Kemal Koprulu, scion of an eminent Turkish family and founder of a think-tank for promotion of civil society, warned in a recent article in the Brown Journal of World Affairs of "unhealthy trends of polarization and intolerance combined with anti-Westernism" that are "becoming a chronic problem and wearing down the Turkish public." Pro-western Turks cringe with embarrassment over Erdogan's rhetorical excesses as democratic Italians did over Mussolin's. Skillful Turkish diplomats over the course of many years built friendships to counter the influence of Turkey's traditional detractors (Armenian-Americans and Greek-Americans).  Erdogan has systematically shattered these friendships in a few months. A group of retired Turkish diplomats issued a measured statement last week warning of damage from Erdogan's "adventurous foreign policy." Turkish diplomats and a cabinet under-secretary with whom I've recently met try to argue that Turkey can help America by improving relations with Muslim neighbors. But it's obvious that Turkey undermines American interests by opposing Iran sanctions, hailing Hamas as a legitimate resistance movement, and holding joint military exercises with Syria.

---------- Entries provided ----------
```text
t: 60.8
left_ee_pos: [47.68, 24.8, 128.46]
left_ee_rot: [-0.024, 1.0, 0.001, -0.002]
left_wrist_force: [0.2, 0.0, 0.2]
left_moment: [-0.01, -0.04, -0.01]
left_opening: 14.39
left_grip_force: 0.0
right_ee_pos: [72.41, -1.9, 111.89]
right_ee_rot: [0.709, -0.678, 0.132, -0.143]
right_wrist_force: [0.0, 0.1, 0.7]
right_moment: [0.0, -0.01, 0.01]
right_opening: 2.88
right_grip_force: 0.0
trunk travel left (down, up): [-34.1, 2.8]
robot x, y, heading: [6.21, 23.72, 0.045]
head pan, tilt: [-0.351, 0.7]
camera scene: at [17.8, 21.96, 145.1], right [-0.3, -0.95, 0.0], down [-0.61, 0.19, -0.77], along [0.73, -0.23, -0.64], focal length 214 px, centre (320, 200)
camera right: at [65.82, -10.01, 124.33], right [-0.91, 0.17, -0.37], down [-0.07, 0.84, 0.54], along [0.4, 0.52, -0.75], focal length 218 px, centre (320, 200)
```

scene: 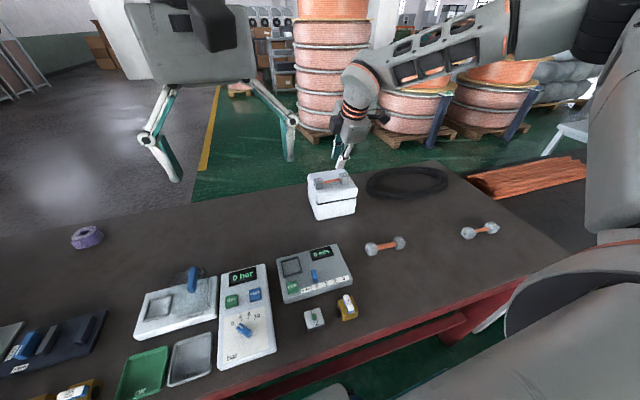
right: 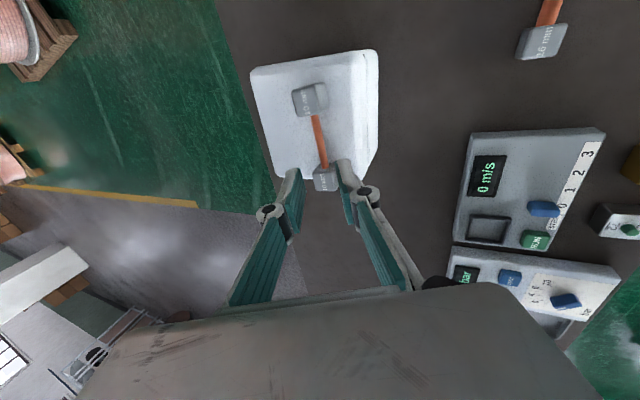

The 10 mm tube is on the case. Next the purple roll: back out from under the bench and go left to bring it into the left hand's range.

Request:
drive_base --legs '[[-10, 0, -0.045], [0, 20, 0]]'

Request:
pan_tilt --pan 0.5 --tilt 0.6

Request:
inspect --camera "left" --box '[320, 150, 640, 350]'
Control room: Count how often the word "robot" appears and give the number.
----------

Our country has huge interests in common with Turkey, including our Incirlik airbase and sharing NATO intelligence. Turkey played a key role in NATO in the Cold War and later in Kosovo and Bosnia, but today maintains only a non-combat force in Afghanistan. Congress is beginning to understand that Turkish alliance with Iran and Syria is inconsistent -- to say the least -- with NATO membership.

Franklin Roosevelt was reluctant to challenge Mussolini's alliance with Hitler. But seventy years ago this month, when Mussolini invaded France, Roosevelt memorably said, "The hand that held the dagger has struck it into the back of its neighbor." Turkey has already struck several dagger blows against the U.S. It's time the White House addresses this with clarity and determination equal to the gravity of the reality that Turkey is now an ally of Iran and not of the United States.